So far this year, credit institutions have been flocking to the southern city of Can Tho to set up branches. Financial specialists forecast that there will be at least 26 credit institutions sharing each other’s market share in this relatively small Mekong Delta city by the end of this year.
Banks’ opening branches in Can Tho shows that this small city holds good potential in the region and will likely become a substantial financial hub in the near future.
Nevertheless, some said that in a bid to go ahead to meet the requirements of Decision 888 dated July 1, 2005, banks have to have a minimum chartered capital of 20 billion for each newly opened branch.
Figures of the State Bank of Vietnam’s Can Tho Branch show that by the end of June, state-run commercial banks still dominates market share in Can Tho, with 7.171 trillion dong out of total outstanding loan balance of 9.6 trillion dong by credit institutions.
Deposits of state-run banks have hit 2.29 trillion dong out of total 3.886 trillion dong all raised by commercial banks here.
However, a number of joint stock commercial banks’ have focused on Can Tho City to launch new services and promotional programmes to prise market share away from the predominant state-run banks.
Director of the State Bank of Vietnam’s Can Tho branch Ha Ngoc Hong admitted that the lending field is regarded as a cake to divide among joint stock bank players in Can Tho because it is estimated only about 10% of residents regard depositing their savings at banks as the first choice.

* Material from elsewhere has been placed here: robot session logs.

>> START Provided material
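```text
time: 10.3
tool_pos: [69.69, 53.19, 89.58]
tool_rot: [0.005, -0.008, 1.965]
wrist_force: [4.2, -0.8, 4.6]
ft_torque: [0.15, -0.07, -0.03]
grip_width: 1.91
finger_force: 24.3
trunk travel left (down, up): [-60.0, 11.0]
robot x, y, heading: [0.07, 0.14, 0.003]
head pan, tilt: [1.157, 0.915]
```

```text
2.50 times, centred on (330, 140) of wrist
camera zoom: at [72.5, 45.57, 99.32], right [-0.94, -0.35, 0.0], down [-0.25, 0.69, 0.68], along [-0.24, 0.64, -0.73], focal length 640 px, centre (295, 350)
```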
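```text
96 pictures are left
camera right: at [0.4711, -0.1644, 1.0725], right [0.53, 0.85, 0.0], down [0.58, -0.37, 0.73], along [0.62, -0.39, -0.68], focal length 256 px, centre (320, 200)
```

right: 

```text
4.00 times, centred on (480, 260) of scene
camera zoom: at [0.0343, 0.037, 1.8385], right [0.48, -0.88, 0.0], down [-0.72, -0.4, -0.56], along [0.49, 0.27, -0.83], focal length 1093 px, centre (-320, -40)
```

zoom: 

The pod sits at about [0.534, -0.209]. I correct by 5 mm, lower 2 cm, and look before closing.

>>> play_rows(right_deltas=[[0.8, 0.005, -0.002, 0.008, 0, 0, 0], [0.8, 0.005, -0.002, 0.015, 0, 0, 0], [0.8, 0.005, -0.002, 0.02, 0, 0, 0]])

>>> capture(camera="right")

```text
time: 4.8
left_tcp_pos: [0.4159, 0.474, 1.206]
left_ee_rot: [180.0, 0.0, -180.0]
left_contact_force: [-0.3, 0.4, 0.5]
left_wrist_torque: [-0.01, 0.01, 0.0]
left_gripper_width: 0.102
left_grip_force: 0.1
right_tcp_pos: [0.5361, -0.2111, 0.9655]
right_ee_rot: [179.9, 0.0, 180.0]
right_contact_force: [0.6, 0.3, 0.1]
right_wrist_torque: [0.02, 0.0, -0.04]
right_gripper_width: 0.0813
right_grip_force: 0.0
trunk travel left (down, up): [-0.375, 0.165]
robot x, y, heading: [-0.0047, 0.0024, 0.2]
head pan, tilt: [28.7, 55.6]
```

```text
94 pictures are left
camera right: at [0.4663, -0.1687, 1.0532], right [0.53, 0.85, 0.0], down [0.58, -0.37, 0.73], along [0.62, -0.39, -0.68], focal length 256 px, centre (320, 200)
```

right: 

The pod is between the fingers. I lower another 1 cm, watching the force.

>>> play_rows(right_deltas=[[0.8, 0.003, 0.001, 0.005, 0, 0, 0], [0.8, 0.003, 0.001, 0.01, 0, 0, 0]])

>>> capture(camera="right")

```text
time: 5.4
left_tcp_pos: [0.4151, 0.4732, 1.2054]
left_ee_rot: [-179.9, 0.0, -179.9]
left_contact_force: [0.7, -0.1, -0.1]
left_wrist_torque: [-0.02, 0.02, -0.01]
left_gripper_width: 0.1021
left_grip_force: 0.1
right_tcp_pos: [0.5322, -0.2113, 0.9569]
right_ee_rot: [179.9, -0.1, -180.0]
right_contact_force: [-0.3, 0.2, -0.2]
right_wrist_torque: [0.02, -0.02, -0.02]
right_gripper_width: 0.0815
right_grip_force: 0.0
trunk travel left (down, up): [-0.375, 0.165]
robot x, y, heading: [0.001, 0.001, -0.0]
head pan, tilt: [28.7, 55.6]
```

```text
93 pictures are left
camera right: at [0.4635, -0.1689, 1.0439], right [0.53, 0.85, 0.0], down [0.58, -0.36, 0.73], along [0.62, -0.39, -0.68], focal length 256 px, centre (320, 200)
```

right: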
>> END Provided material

According to Ngoc, the point is that the January–June outstanding loan balance of joint stock banks only reached 6% of the total. In fact, in Can Tho as well as the Mekong Delta region, lending demand is not particularly high as yet due to there being few large corporate clients. Many of the customers who need to borrow capital for development investment often do not meet sufficient mortgage requirements under the SBV regulations.
“A branch of Vietnam International Bank (VIBank) has operated in Can Tho for six-months, but its outstanding loan balance reaped only 30 billion dong,” said Ngoc.
In such a context, many banks in Can Tho have been forced to jump into campaigns to lend to the agriculture field even though they are not very interested in this field due to the high risks and big capital management costs.
“There is now a trend that customers are switching from bank to another bank looking for the best deal,” said Tran Thi Thu, director of Vietcombank’s Can Tho branch.
It is easy to understand because banks have to compete and try to woo each other’s customers to pay for their regular operational costs while waiting for the arrival of new clients, said Ngoc. “Consequently, there are now insecure signs in operations of banks,” Ngoc said.
Reportedly, the non-performing loan ratio of credit institutions in Can Tho by the end of June had stood at 2.32%, or over 223 billion dong whereas earlier in 2005 this ratio was about 1.48%.
Ngoc said that “From July 1, banks will have to classify debts under Decision 493 of the State Bank of Vietnam, and it’s then we can see the bad debt ratio increase strongly due to instalment loans not paid up on schedule and become bad debts”.